(Selected extract)
⟨

VANCOUVER, British Columbia -- When Brayden Schenn scored the goal that snapped his 16-game goalless drought Monday night, his brother Luke might have been more relieved than he was.

Luke Schenn, technically, scored the Canucks’ third-period go-ahead goal, as the rebound of Daniel Sedin’s shot deflected off him and past goalie Steve Mason. But it was his brother who scored with 47 seconds left in regulation to tie the game and push the Flyers to an eventual 4-3 shootout victory (see game story).

“He said, ‘Thanks for bailing me out,’” Brayden Schenn said. “He said, ‘I got one and you got one.’ It feels good to get a game-tyer.”

Brayden started this season rather strong, at one point leading the Flyers in points. Since then, he’s cooled off significantly. He’s had a rough stretch that included a scary hit from Capitals forward Tom Wilson.

On Monday, though, he was able to come through for his teammates and his brother.

“They always have their backs, and tonight they proved it,” Claude Giroux said. “It’s good for Brayden to get that goal. He was telling me before the game how it just won’t go in for him. He did what he does best, he went to the net and the puck was right there. Looks like an easy goal, but you’ve got to go to the net to get those goals.”

⟩

(Entries)
⟨

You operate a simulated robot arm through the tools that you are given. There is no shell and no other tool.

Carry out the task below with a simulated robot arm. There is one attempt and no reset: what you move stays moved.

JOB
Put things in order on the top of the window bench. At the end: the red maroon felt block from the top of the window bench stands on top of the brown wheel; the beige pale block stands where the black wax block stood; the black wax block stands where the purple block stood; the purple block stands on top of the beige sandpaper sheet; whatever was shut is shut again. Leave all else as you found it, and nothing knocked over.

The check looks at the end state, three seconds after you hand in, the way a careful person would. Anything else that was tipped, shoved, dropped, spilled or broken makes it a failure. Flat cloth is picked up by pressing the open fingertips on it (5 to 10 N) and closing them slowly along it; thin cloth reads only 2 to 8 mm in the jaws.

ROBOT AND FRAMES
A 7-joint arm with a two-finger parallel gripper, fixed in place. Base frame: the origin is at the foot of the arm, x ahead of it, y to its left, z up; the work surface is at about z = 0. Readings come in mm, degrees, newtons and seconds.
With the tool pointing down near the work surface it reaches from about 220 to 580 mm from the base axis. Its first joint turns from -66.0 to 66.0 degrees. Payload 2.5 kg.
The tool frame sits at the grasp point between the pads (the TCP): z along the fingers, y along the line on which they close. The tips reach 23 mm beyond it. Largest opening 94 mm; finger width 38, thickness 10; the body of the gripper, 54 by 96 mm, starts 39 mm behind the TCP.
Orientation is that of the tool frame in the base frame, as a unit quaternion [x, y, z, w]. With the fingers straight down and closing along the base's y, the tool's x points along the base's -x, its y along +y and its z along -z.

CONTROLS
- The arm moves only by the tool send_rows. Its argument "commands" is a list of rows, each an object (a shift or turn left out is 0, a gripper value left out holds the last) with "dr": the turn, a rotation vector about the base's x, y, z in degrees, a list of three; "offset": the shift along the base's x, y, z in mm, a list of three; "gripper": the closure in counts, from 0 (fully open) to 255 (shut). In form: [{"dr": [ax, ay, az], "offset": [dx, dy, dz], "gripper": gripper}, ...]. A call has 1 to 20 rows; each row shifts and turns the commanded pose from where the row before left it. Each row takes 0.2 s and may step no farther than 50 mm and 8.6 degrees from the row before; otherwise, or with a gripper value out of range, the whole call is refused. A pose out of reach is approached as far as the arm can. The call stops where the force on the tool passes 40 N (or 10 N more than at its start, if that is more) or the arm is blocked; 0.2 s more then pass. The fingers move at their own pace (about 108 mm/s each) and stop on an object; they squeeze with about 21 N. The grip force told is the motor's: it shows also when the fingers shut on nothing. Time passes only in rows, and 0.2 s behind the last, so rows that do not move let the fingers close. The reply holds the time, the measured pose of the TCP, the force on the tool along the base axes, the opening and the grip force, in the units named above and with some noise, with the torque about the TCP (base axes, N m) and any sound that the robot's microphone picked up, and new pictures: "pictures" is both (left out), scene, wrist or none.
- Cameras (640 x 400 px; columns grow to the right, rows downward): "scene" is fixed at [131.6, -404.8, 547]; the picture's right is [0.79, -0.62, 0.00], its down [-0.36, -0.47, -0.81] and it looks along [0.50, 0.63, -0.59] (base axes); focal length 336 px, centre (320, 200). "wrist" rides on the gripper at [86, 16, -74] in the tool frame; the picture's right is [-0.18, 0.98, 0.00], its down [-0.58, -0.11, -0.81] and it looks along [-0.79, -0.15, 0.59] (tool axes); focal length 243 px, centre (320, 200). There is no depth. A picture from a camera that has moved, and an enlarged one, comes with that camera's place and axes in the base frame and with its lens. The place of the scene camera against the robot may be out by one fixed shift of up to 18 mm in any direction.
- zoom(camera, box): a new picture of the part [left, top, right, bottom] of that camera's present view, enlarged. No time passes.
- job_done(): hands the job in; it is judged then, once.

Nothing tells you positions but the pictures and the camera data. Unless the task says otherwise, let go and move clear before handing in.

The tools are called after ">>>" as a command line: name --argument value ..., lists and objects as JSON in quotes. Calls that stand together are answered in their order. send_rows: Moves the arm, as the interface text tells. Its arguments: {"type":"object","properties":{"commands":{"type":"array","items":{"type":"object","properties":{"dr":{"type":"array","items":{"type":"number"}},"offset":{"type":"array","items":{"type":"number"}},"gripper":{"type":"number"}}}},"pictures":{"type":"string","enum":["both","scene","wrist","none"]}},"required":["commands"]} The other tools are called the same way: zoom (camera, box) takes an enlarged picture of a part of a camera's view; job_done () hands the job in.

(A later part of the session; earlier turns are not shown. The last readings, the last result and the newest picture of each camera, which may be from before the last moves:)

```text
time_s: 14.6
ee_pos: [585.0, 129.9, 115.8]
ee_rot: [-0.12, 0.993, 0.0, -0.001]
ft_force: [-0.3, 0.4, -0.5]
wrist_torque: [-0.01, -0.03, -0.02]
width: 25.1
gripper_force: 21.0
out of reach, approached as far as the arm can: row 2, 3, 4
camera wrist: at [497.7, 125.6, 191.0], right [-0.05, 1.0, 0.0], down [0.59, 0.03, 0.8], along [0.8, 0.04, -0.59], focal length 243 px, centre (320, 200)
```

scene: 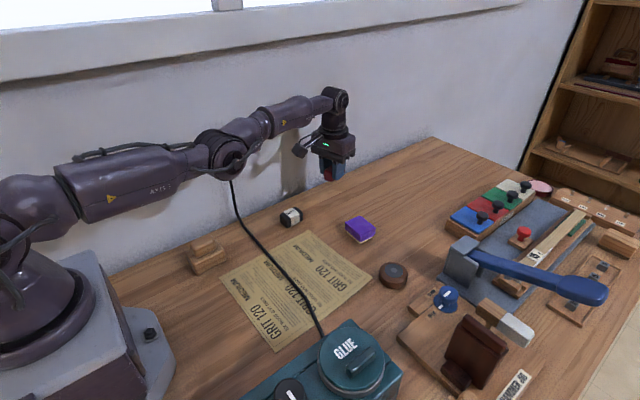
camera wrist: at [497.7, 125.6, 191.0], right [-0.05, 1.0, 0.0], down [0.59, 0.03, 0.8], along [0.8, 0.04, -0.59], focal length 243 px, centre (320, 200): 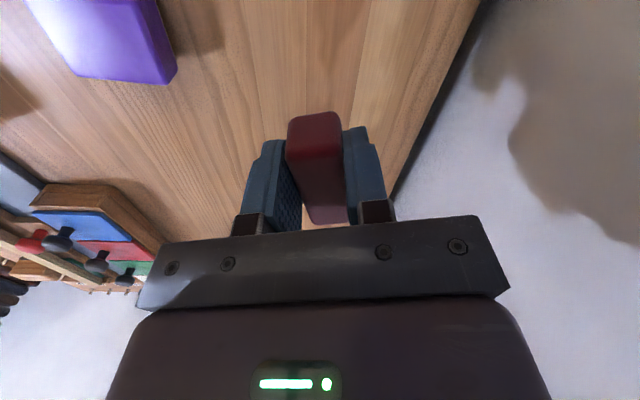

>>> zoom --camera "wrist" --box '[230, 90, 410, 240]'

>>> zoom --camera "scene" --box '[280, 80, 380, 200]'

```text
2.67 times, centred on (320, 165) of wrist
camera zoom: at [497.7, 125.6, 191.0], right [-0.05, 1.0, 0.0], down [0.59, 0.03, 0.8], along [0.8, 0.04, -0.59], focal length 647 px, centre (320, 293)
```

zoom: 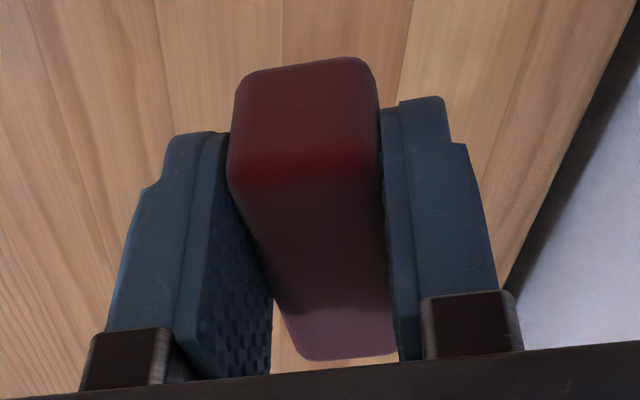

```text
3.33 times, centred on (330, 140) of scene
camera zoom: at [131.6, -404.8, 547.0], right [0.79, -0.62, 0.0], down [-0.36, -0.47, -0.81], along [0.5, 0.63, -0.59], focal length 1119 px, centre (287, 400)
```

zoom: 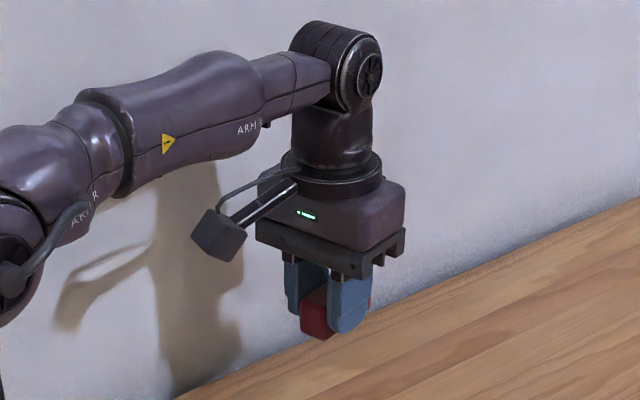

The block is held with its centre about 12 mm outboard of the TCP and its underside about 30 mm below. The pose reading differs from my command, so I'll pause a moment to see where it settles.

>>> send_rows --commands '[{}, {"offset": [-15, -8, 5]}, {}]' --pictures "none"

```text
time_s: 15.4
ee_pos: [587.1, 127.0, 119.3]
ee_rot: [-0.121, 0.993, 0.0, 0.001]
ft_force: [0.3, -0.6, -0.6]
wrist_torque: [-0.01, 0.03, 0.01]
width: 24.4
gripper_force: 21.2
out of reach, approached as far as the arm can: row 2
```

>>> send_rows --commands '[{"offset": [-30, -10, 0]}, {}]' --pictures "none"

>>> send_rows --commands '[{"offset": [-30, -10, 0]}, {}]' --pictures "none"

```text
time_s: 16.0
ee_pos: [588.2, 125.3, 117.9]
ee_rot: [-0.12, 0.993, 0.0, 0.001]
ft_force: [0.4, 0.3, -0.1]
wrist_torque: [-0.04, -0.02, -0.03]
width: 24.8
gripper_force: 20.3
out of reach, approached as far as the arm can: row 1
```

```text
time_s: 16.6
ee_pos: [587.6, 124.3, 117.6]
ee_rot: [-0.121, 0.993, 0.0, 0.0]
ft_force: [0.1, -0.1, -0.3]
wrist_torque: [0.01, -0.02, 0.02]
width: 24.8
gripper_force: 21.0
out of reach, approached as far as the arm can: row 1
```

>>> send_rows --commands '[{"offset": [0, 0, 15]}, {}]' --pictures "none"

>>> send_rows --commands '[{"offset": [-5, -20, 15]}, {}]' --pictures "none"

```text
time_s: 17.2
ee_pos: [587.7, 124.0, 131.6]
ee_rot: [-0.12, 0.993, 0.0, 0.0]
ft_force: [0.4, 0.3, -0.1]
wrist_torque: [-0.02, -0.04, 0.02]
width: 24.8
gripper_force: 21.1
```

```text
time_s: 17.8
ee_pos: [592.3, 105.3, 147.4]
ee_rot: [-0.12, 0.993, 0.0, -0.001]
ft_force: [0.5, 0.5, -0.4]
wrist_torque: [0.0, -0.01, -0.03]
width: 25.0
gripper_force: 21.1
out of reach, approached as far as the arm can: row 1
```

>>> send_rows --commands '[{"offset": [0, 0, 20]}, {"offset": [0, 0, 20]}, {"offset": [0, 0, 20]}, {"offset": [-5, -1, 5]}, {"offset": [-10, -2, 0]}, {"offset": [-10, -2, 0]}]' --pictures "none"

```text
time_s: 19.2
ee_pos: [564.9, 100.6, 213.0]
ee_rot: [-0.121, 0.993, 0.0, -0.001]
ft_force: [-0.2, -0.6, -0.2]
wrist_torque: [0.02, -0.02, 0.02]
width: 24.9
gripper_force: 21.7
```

⟩
⟨

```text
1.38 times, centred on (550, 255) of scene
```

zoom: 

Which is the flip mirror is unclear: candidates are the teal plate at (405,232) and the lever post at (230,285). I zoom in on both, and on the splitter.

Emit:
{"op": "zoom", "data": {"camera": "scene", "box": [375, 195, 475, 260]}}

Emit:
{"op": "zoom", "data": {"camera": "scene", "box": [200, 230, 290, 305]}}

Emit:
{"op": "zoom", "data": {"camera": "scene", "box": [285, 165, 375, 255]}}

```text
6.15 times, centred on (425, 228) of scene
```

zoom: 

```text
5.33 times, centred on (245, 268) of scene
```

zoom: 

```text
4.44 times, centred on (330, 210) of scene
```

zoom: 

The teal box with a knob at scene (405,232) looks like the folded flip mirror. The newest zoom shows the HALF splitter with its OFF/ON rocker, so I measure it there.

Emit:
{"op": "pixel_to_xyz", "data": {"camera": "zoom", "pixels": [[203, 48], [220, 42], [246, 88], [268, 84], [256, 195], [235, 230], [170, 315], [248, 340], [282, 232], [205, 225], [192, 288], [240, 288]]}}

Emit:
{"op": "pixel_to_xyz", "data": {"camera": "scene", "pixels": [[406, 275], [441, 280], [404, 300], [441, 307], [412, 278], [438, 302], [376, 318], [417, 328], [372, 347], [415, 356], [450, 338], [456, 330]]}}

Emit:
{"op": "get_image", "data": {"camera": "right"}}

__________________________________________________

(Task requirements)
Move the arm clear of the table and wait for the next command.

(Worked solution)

⟩

(Task requirements)
Copy the part of the selected extract from the words "Luke Schenn, technically, scored" through the words "(see game story).".

(Worked solution)
Luke Schenn, technically, scored the Canucks’ third-period go-ahead goal, as the rebound of Daniel Sedin’s shot deflected off him and past goalie Steve Mason. But it was his brother who scored with 47 seconds left in regulation to tie the game and push the Flyers to an eventual 4-3 shootout victory (see game story).